United States Bankruptcy Court, D. Minnesota, Third Division
Apr 1, 1987
72 B.R. 111 (Bankr. D. Minn. 1987)

Opinion

Bankruptcy No. 3-86-3043.

April 1, 1987.

Cyril J. Bernardy, Worthington, Minn., for debtor.


This Chapter 7 case came on before the undersigned United States Bankruptcy Judge at Mankato, Minnesota, on March 24, 1987, upon Debtor's motion for an order dismissing this case. Debtor appeared by his attorney, Cyril J. Bernardy. No appearance was made or on behalf of the Chapter 7 Trustee or any other party in interest. Upon the motion, a post-hearing supporting affidavit, and all the other files, records, and proceedings in this case, the Court makes the following Order.

On November 10, 1986, Debtor filed a voluntary petition under Chapter 7 of the Bankruptcy Code in this Court. In his Statement of Financial Affairs, Debtor alleged that he was currently engaged in farming. He apparently farms "in partnership" with his parents. His A schedules reveal a debt structure typical of that of a Minnesota farmer-debtor, and include secured obligations in favor of Farm Credit Services, the Federal Land Bank, ASCS, and several contract for deed vendors. His B schedules list farming equipment of a total value of $260,000.00. He schedules one or the other of his parents as joint owners on several parcels of real estate and joint obligors on several secured debts. He also schedules his parents as his major unsecured creditors, for an obligation of $85,000.00. On his Schedule C, Debtor announced his intention to retain all of the property encumbered by his various secured debts and to reaffirm all of those debts other than, possibly, some debt subject to his lien avoidance rights under 11 U.S.C. § 522(f)(2)(B).
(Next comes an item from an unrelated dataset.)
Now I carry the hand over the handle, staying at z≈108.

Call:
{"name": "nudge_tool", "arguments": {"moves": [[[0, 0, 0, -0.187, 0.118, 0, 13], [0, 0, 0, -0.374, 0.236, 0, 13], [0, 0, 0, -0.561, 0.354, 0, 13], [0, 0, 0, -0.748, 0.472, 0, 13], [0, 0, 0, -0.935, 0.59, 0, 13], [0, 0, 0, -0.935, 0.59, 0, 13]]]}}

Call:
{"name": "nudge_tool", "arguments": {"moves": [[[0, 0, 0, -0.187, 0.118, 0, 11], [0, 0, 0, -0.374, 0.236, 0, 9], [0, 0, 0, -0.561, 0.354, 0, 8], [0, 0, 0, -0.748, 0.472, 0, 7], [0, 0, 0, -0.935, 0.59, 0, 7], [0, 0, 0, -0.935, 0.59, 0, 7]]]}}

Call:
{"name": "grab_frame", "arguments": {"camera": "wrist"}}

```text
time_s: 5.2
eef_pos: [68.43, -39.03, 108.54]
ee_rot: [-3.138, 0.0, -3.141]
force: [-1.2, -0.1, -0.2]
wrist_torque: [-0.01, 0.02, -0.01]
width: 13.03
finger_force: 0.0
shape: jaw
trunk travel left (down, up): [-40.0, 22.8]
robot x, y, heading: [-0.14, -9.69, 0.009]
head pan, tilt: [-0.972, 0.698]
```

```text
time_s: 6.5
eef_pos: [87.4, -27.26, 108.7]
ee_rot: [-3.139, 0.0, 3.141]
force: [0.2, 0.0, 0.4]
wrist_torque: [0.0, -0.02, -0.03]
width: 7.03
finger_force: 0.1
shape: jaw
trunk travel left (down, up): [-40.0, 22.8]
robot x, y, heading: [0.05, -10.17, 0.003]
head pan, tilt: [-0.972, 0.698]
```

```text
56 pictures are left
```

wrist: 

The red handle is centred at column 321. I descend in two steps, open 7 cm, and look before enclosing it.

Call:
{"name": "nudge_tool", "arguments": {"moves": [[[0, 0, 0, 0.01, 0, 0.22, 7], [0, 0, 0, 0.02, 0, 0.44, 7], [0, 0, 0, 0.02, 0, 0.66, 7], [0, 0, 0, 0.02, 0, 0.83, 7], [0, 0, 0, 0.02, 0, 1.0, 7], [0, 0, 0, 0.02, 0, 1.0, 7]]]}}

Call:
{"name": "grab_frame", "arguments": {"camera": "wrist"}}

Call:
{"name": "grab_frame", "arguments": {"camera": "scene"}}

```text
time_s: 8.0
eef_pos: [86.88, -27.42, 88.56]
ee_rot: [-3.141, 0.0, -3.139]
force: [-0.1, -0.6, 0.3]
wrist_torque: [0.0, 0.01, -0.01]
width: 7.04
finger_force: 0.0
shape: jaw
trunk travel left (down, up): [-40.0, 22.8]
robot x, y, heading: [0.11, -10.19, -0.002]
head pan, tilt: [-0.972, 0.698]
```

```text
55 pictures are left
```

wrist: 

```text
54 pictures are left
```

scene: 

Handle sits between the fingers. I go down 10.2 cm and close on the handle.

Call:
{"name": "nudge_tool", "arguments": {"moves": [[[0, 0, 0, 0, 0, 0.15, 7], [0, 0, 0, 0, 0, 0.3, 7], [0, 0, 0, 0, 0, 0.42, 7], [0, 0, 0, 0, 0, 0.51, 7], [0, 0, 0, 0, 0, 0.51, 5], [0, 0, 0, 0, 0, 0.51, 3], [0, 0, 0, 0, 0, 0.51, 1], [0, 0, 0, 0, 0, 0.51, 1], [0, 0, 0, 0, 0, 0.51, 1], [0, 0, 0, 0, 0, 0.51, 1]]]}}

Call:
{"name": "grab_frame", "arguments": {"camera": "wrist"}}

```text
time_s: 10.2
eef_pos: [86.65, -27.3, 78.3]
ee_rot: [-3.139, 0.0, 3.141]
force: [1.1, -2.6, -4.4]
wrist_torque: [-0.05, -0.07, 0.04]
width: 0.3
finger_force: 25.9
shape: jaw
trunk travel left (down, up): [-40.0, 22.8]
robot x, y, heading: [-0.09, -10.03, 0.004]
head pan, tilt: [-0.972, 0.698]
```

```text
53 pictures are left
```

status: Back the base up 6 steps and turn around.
The Notice of No-Assets Bankruptcy Case, Etc. entered by the Clerk on November 18, 1986, set December 17, 1986, as the date of the meeting of creditors in this case. Debtor's counsel advises the Court that Debtor did not appear at the meeting due to illness. The Chapter 7 Trustee has never complained formally or informally of Debtor's nonattendance. On January 27, 1987, the Federal Land Bank Association of St. Paul and Production Credit Association of Southwest Minnesota filed motions for relief from stay, which came on before the undersigned for hearing on February 24, 1987. On February 11, 1987, Debtor filed an ex parte motion requesting the Court to dismiss this case. The Court declined to consider the motion ex parte and advised Debtor's counsel through the Clerk's office that a motion to dismiss required notice to all creditors and a hearing. No creditor or party in interest timely commenced proceedings objecting to Debtor's discharge in bankruptcy. On February 18, 1987, this Court entered an Order granting Debtor a discharge in bankruptcy. On February 20, 1987, Debtor's counsel served all of Debtor's creditors with a motion for dismissal, the one now before the Court. On February 24, 1987, the Court heard the two motions for relief from stay. Debtor did not appear in opposition, and the Court entered Orders granting both motions.

Debtor now requests the Court to dismiss this case. He states that his various debt obligations to Federal Land Bank and the Production Credit Association will be satisfied in some fashion, through the Farmers State Bank of Mountain Lake's agreement "to back the operation of [his] parents" once his bankruptcy case is dismissed. (Whether he would continue to be personally liable on such refinanced debts is not clear from his post-hearing affidavit.)

Counsel does not cite the section of the Bankruptcy Code on which he is relying as authority for the motion to dismiss. 11 U.S.C. § 707(a) allows dismissal of a Chapter 7 case for cause. However, the limited number and very specific nature of the examples of "cause" in § 707(a) make it clear that the section presupposes a motion for dismissal by a trustee, creditor, or other party in interest. The enumerated grounds are all based on a debtor's failure to promptly comply with various procedural requirements in his bankruptcy case. The section simply does not countenance a debtor's motion to dismiss under its rubric. This Court is unwilling to expand the availability of dismissal under § 707(a) on the facts presented here.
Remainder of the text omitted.